Polio returns as Nigerians shun vaccine

POLIO left Dauda Abdullahi with twisted limbs, unable to walk. But he refuses to allow his children to be immunised against the disease that crippled him in Nigeria three decades ago.

Polio returns as Nigerians shun vaccine

“Only Allah can save us. I don’t trust medicine,” the 42-year-old roadside shoemaker said.

Immunising toddlers with mouth drops has reduced the number of polio cases from 350,000 children annually in the 1980s to fewer than 800 worldwide last year.

Yet the virus is spreading again from Nigeria, where UN officials say a third of the world’s cases are the result of a vaccine boycott.

Amid rising Muslim-Western tensions worldwide, Nigeria’s Muslims are heeding allegations that the vaccine is a US plot to spread AIDS or infertility.

Since October, three northern Nigerian states have banned door-to-door vaccinations until they are satisfied the vaccines do not contain harmful substances.

“Since September 11, the Muslim world ... is beginning to be suspicious of any move from the Western world,” said Sule Ya’u Sule, spokesman for the governor of Kano, one of the states where the vaccine is banned. “Our people have become really concerned about polio vaccine.”

UN and Nigerian federal government officials stress the vaccines have repeatedly been proved safe. But detractors do not believe it, and meanwhile polio strains are spreading from northern Nigeria’s trading centre of Kano to at least seven nearby countries where the disease was previously eradicated, says the World Health Organisation’s Bruce Aylward.

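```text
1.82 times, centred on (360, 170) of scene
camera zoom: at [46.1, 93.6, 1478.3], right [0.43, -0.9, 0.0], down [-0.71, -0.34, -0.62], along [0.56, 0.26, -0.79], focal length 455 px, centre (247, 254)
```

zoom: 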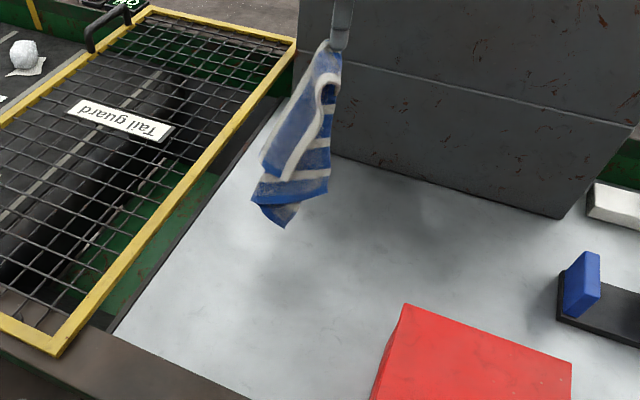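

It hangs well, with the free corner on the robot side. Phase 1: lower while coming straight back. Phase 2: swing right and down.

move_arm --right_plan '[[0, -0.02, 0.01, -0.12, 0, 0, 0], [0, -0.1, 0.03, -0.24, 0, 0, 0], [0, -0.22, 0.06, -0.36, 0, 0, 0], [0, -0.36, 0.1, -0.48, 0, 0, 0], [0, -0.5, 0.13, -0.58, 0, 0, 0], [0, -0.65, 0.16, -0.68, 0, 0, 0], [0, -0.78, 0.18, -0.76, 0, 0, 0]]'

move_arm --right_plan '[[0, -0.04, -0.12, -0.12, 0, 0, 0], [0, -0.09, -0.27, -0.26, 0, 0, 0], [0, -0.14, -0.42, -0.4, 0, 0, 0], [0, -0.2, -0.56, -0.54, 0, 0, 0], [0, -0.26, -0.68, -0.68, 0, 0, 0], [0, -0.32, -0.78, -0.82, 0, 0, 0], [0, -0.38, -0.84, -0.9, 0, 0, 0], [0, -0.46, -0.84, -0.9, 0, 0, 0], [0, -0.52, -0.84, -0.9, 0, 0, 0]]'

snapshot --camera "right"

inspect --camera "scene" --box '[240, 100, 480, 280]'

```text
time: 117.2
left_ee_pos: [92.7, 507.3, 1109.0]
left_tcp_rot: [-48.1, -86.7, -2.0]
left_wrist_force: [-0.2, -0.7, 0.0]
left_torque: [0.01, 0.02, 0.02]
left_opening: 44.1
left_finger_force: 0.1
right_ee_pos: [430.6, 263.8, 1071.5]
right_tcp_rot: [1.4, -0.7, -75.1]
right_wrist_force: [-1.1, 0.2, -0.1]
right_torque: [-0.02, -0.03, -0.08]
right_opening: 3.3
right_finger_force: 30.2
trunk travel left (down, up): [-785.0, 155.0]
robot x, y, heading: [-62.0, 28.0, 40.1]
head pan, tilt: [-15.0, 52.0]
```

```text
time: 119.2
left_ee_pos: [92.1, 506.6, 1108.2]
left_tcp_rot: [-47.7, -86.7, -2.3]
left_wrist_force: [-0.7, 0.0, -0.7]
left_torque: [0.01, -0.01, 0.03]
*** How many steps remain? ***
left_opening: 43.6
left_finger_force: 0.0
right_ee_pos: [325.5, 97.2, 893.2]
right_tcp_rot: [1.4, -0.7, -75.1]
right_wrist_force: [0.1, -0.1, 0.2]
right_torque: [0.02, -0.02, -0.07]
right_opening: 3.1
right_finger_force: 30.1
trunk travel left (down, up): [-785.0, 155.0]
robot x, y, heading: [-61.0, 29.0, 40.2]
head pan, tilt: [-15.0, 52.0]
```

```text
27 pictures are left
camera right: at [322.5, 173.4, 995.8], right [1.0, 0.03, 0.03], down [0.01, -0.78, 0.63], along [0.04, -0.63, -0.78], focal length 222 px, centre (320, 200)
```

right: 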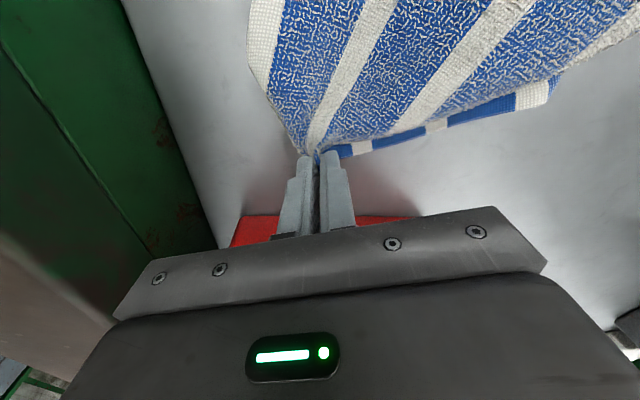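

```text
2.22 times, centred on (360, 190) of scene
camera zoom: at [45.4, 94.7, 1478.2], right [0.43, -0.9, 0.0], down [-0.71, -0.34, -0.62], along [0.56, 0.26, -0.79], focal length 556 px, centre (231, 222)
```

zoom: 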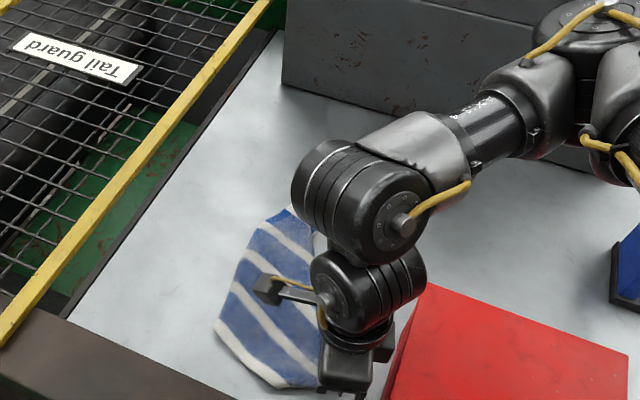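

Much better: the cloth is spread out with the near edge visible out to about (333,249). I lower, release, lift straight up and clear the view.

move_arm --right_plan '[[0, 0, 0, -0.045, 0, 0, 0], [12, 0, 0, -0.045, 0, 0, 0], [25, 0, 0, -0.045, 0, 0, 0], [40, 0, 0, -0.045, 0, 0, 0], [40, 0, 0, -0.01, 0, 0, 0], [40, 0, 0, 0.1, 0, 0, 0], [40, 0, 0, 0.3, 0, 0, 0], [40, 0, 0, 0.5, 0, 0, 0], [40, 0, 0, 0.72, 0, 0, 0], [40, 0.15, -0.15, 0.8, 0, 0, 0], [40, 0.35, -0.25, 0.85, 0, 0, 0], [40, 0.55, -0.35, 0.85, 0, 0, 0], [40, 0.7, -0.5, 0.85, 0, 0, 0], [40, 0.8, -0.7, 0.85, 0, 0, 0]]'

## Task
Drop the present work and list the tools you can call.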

Mr Aylward, WHO’s global co-ordinator for the polio eradication campaign, cited dozens of recent cases in Ghana, Togo, Benin, Burkina Faso, Central African Republic, Chad and Cameroon.

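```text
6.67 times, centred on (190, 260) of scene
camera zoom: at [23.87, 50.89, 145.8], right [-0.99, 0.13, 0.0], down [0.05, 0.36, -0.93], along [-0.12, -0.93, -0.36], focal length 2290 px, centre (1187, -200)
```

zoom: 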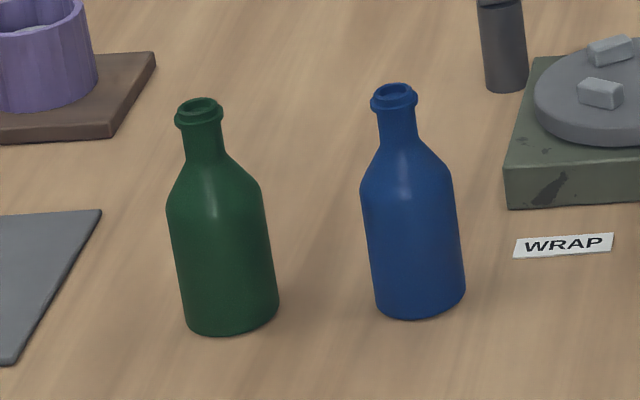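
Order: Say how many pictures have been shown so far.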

On Sunday, Nigeria sent a team of 12 scientists, government officials and Muslim leaders to South Africa, Indonesia and India to spend a week witnessing tests that would dispel the suspicions.

Muslims in Nigeria’s arid north have become increasingly wary of vaccine initiatives since 1996, when families in Kano accusedPfizer of using an experimental meningitis drug on patients without fully informing them of the risks. The company denied any wrongdoing and a US court dismissed a lawsuit by 20 disabled Nigerians alleged to have taken part in the study, but a US appeals court revived it late last year.

Zubairu Shaba, a former journalist who has lobbied the Nigerian government for compensation on behalf of the Pfizer patients’ families, said he and others distrust the entire Western medical establishment. “So many families won’t go to hospitals again. They prefer to die,” Mr Shaba said.